----- Given text -----

Hace años empecé a leer Almas muertas, la gran novela satírica que, lamentablemente, Nikolai Gógol dejó inacabada. Hace pocas semanas he vuelto a ella y no entiendo por qué no la terminé en su momento pues es muy amena: lo es el hilo argumental en sí mismo, los son todos los episodios que se cuentan, y lo son también las justificaciones, comentarios y digresiones de todo tipo que va colocando el narrador a tiempo y a destiempo.

Un antiguo funcionario llamado Chichikov hace un plan para comprar «almas muertas», siervos fallecidos que todavía figuran en el censo como vivos, pues si se presenta como propietario de unos cuantos cientos de siervos antes del próximo censo puede conseguir más tierras de las que facilita el Estado. La novela comienza cuando, con ese objetivo, que ni para el lector ni para sus interlocutores es claro todavía, va visitando a varios terratenientes proponiéndoles, con mucho cuidado, que le cedan o le vendan a bajo precio a los siervos que se han muerto desde el último censo, pues les explica que así no tendrán que pagar por ellos. Según avanza el relato los rumores crecen en todas direcciones: nadie sabía «si se trataba de un hombre al que se tenía que detener y encarcelar por sospechoso, o si se trataba de un hombre que podía él mismo detenerles y encarcelarles a todos por sospechosos».

----- Supplied material -----

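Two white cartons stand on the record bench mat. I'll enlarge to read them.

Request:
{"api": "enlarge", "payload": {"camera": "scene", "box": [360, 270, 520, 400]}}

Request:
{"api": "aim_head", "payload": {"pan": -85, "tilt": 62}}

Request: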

-----

Challenge: Quote the given text word for word, starting at "Hace años empecé" and ending with "y a destiempo.".

Solution:
Hace años empecé a leer Almas muertas, la gran novela satírica que, lamentablemente, Nikolai Gógol dejó inacabada. Hace pocas semanas he vuelto a ella y no entiendo por qué no la terminé en su momento pues es muy amena: lo es el hilo argumental en sí mismo, los son todos los episodios que se cuentan, y lo son también las justificaciones, comentarios y digresiones de todo tipo que va colocando el narrador a tiempo y a destiempo.